But that requires you to trust that you can off chain communicate between these people,
you communicate between the prover and the challenger, what happens if the prover is not
communicating if he doesn't want you to, if he's defending his position, he doesn't want you to
challenge, he wants to double spend and take all the Bitcoin and the bridge, right? So you have
these problems when you try to not use Bitcoin as sort of the court system. And if you use Bitcoin
as a court system, it's too slow. And it's too expensive to do anything else. So you know,
that's these some of the answers we're looking to solve, right with with our solution.

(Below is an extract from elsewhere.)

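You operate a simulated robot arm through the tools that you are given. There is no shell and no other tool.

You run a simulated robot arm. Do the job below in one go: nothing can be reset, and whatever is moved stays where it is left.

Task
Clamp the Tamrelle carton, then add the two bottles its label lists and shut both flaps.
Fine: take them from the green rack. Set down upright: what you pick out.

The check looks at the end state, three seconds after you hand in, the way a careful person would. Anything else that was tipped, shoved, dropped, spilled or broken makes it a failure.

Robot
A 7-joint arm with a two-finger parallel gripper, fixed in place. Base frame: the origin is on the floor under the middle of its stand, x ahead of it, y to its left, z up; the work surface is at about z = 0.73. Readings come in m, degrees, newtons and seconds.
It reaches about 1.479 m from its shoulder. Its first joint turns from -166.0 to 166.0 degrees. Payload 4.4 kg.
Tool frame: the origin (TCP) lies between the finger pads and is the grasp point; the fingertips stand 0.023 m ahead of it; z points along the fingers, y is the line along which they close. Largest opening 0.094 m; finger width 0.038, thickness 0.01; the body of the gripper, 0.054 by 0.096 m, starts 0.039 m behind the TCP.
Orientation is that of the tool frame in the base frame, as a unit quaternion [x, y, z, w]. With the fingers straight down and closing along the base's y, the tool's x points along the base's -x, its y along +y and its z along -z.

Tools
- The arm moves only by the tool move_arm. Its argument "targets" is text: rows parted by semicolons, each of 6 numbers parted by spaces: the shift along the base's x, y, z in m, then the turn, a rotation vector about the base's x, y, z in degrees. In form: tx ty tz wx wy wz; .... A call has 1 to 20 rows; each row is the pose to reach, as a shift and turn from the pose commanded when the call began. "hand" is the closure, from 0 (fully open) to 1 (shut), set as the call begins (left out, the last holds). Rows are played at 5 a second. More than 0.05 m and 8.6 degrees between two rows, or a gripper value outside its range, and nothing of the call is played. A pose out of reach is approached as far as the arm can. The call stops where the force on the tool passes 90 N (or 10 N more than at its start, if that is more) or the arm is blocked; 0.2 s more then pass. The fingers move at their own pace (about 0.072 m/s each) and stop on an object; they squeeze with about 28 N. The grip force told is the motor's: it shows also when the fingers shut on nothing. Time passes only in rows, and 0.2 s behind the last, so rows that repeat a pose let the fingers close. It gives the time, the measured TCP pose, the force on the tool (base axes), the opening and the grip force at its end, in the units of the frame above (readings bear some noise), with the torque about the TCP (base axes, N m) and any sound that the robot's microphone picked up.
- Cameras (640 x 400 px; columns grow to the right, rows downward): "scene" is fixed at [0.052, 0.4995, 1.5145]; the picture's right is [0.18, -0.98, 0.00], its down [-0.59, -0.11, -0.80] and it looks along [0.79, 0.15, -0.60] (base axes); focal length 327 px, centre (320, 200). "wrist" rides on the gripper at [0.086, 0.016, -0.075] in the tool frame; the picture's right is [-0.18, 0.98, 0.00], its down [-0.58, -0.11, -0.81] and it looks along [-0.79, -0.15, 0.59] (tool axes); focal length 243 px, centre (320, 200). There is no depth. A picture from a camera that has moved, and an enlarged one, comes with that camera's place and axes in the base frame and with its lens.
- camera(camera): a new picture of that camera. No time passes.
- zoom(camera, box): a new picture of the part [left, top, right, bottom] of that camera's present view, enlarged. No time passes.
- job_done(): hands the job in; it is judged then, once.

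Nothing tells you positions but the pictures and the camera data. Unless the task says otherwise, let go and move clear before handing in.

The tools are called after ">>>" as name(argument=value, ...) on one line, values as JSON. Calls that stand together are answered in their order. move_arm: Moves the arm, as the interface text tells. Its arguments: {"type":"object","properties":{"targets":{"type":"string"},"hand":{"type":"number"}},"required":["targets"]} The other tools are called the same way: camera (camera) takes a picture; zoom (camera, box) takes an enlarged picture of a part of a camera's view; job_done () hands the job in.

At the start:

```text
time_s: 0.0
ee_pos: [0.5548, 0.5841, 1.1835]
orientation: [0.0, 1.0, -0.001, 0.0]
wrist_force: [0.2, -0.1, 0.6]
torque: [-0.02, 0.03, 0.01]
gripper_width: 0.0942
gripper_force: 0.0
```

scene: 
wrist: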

First of all, the l twos that are coming out, they're effectively new networks, and they're
effectively creating new tokens. And then they're trying to secure all these services. And then they're
saying, hey, by the way, we'll use bit VM to bridge in the Bitcoin. Now we've created this crazy new
layer of Bitcoin adoption. But really, it's just a new network that you've bridged tokens as a
sidechain to that the secondary layer should ideally really share security with Bitcoin. And
Stacks tried to do that, right? So Stacks is embedding all of the stuff within Stacks,
all the transactions within Stacks into Bitcoin, and then replaying it as sort of a sidechain. And
it's sort of a colored coin implementation where if you replay Bitcoin, you could replay Stacks
and recreate the state of Stacks. So Stacks could be a bunch of smart contracts or something like
that, that run, but the data has been put into Bitcoin, right, immutable forever type of thing,
inscribing it into Bitcoin. And yeah, so that's tying into Bitcoin is critical to say that you
are, you know, as secured through Bitcoin in some way, right. And our take there is,
yeah, if you do that sort of thing, we started tying, if you don't tie into Bitcoin, first of
all, it's not good, right, you're creating a new distribution investor base and a new token that's
not as hard as Bitcoin, and that token itself, probably is proof of stake, and it has other
issues that could break down. And if that happens, what happens to your Bitcoin, or what happens to
anything else you're doing in that DeFi environment that could crash. Because it still just depends
on the bridge, right. And for us, we're thinking, okay, if bridge is the first Lego block,
and that's something that VM guys are doing, how can we improve upon that as a state of the art of
bridge? And then how can we attach some sort of secure environment that lets you do more than just
store the Bitcoin and spend it, you want to do DeFi, or you want to do other stuff with it.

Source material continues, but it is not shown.